Through such an artistic realm, in which there is the meaningfulness and reserve in it to settle the soul and the body, the spiritual needs of calmness and composedness could be attained. A kind of remote sentiment is imported in the paintings for the refined gentlemen to give vent to their feelings or their stirring of emotions to be expressed, whenever they engaged themselves in their recreation off their official duties or finished readings. These kind of feelings incubated slowly in their minds are similar to the rare vintages stored in the wine vaults for a long time and they are so mellow and extraordinary that they are not easily found in the general markets. In Chinese history, Chao Meng Hu (1254-1322) is a great artist possessing the extravagant magnanimity and such disposition reflects in his works of art.
The general public recognized Chao Meng Hu for his brilliant calligraphy; we also know that when Southern Song Dynasty had perished, the Yuan Dynasty took the regime. In this critical juncture, Mr Chao being a member of the royal clan, was criticized by others. As a consequence, his calligraphy was deemed too dainty and was devalued unjustly. Perhaps thus historical situation, an amateur artist with the influential official position in court, drove him to immerse himself in his pursuit of arts with the unmatchable enthusiasm and devotion to release his pent-up emotion. From the painting of his horse, we could see that the depicting lines of it is invested with strength despite the seemingly delicate of them. The succinct manner establishing an air of simplicity, he stripped away all minor visual elements; the precise lines were used with more concern for representational necessities indicating hair, muscles, tendons and bones beneath the skin with the subtle variations of the lines.
Furthermore, the pertinent perceptual qualities of precision is not only as clear-cut as the perceptual features that carry it, but the briefly outlined contour also encompassed the signs of vitality in it. By looking at the local part, the way of representing the mane at the forehead and neck make them look soft and glossy. Just by a few strokes, the short hair under the chin, the eyelashes are well organised and echoes with the other part of the head. Putting around the head is a thin piece of leather with the little knot and the small metal components, which are appropriately rendered but the bridle is not for practical use as it is loosely attached to the head demonstrating its graceful curve, without the purpose of tightening it for driving. The rest part of the meticulous delineation is neat with nuanced variation by the control of the inward mental force. It is something more than the mere linear drawing, for the whole configuration of brush and ink is so leisured, so graceful, that it is the leading model of refinement of the literati painting.

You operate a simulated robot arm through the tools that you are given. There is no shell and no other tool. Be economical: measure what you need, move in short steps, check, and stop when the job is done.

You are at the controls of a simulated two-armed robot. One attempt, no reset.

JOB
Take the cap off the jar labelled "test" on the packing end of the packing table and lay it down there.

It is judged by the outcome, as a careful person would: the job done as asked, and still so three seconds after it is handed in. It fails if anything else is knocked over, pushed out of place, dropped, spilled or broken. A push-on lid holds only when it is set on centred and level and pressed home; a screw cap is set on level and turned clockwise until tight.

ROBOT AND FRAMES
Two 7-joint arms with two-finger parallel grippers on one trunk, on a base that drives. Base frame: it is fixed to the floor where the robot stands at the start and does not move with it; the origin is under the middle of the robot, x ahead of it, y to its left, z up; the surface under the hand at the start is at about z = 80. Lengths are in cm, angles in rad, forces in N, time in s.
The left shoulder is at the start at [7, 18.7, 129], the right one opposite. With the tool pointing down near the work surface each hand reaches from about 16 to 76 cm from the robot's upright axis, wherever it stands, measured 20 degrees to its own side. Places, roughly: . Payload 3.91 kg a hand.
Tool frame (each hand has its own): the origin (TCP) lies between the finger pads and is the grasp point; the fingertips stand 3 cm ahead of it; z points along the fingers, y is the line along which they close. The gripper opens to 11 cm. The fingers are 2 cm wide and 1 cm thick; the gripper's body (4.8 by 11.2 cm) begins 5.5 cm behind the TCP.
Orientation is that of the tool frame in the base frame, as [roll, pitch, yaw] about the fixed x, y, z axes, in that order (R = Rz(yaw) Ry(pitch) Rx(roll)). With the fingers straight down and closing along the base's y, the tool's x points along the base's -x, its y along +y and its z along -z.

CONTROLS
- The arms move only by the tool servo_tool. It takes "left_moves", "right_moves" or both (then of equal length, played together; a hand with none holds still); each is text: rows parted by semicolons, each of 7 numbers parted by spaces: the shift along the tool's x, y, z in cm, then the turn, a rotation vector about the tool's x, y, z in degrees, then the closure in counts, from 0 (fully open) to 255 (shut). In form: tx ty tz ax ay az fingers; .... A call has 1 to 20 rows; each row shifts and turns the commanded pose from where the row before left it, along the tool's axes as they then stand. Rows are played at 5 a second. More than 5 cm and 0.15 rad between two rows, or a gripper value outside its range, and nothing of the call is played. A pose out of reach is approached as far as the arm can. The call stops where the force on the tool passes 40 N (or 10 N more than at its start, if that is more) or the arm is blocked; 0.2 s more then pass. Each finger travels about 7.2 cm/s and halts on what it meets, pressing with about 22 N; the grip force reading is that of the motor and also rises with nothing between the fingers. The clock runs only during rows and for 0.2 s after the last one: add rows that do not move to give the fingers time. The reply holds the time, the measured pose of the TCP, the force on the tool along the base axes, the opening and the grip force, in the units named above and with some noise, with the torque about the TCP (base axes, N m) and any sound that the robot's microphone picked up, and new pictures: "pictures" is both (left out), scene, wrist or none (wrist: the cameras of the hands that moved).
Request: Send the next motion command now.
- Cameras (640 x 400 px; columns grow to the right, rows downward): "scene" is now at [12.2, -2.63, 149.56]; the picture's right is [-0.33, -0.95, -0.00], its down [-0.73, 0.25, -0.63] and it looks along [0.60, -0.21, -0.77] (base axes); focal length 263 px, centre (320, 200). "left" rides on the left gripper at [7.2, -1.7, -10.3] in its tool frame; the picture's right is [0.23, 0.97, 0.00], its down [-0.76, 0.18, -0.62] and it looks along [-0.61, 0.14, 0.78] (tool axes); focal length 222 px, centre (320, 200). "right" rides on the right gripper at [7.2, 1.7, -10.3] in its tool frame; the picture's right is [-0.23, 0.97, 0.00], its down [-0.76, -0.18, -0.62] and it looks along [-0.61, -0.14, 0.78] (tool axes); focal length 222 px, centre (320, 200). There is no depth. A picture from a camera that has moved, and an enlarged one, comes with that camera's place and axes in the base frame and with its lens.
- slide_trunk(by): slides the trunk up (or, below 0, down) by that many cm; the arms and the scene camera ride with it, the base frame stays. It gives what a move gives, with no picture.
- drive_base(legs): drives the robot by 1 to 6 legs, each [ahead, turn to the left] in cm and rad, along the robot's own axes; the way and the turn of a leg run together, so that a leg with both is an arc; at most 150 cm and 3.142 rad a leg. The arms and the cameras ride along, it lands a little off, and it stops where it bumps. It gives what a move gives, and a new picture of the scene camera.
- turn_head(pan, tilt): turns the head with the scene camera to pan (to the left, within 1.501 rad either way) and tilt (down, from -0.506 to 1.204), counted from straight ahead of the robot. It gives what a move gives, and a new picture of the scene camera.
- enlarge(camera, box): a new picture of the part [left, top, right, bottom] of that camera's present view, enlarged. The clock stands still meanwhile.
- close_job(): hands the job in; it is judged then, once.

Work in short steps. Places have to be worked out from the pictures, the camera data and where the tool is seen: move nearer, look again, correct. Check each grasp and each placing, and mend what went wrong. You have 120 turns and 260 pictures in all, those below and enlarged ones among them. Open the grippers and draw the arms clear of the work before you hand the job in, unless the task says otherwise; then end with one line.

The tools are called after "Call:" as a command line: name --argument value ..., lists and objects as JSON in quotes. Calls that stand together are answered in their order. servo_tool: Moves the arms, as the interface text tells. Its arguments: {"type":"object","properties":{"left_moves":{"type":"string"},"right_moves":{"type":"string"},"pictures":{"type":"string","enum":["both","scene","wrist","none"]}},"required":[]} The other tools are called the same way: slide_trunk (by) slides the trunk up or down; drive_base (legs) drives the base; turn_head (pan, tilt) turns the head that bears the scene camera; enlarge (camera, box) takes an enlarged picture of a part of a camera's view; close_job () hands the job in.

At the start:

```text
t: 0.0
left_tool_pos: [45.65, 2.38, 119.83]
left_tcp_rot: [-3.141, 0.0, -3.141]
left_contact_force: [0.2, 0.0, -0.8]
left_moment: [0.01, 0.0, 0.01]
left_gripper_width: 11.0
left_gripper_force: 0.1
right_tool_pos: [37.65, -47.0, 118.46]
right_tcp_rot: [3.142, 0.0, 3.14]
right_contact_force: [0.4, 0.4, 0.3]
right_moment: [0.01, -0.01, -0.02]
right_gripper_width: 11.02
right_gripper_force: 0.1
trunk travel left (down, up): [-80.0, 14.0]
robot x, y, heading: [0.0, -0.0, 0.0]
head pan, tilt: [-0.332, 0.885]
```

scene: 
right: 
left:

The traditional Western art shows the fidelity to nature and assumes a scientific attitude to view our world, and the motive power for creation originates from the willpower of the individual. Such as Da Vinci the paragon of great master, a fount of wisdom, who was not content to express what the naked eyes could see, he made a thorough inquiry of the internal structure to understand the construction and function of the things he was depicting and at the same time could organize complex perceptual patterns with the utmost clarity. It is said that he had dissected dozens of bodies and his manuscript confirmed the records with illustrations and propositions as the reference to articulate the visual idea of his own. Therefore painting is a process for him to explore all things under the sun, so it took him several years to finish a work of art which was the outcome of his efforts and patience.
The cosmological conception of Chinese is established in two dimensions: the space of our dwelling places ( ) is the epitome of the vastitude of the universe; going out and coming back to the dwelling places is the concept of time in the universe ( ), From the taking turns of going out and coming back, Chinese people deduce that the space and the time of the universe is an organic whole. In ancient time, common people's concept of space and time was as that “when the sun rises, go out to work; when the sun sets, come back to rest.” The endless rotation of the sunrise and sunset, the blossom and languishment of flowers, the change of four seasons are purposeful scenes towards the literatus. They grasped the profundity in these phenomena with their hearts and sensed the rhythms of the cosmic space and time and bosomed these rhythmic repetitions to savour. The prime minister of Song Dynasty Mr Yan Shu's (991-1055) classic poems are famous through ages, and one composition is much more well- known than the others for its simplicity and insightfulness, and a couple of it recorded his penetrative sense about the action of time to our world, “The flowers look the same year after year, but the person is not the one of the previous year.” This kind of perspicacity enabled the literates with self-cultivation to be calmly symphonious with the rhythmical rotation of life-force.
Therefore the horse depicted by Mr Chao is constructed with mellow and classically elegant lines, seemingly effortless. There is no preparatory work to dissect horses as Da Vinci would have done to help him to shape what cannot be seen. The sophisticated wisdom merges the course of life with the cosmic law of rhythm, and the refined official could wield his brush with cadence in the void of aplomb, and freed himself from the cramped life. The brief lines do not mean that its content is meager. It was Mr Chao's fate to have qualm and conflict in his whole life, but from his masterpieces we could not find any personal anguish or feelings of melancholy in them. Viewing his works of art, we sympathize with the rhythmic and self-contented lines which are resonating with the heart's chord of a composed intellect. It is the outcome of the sincere seeker for the truth of the analogy between the harmonious macrocosm and the concordant responses of our spirits.
Many of the unfortunate literati with the disturbed minds would show an element of abjection, or narrow sense of self-pity in their works. The unreconciled individual's moodiness just can voice its own grievance in a restricted space. There are also some genre of art which ignores the nature of human existence or the mortality per se; the vocabulary of artistry, the vacuous lines, is used with more concern for the pictorial, ornamental necessities, devoid of the interaction and resolution between underlying order and the irrational variety of clashes happening in this pace-time continuum. When Mr Chao used the lines for his composition of a painting as though, plucking a string instrument. The dispassionate nature of the universe, the composure and dignity are his characteristic style.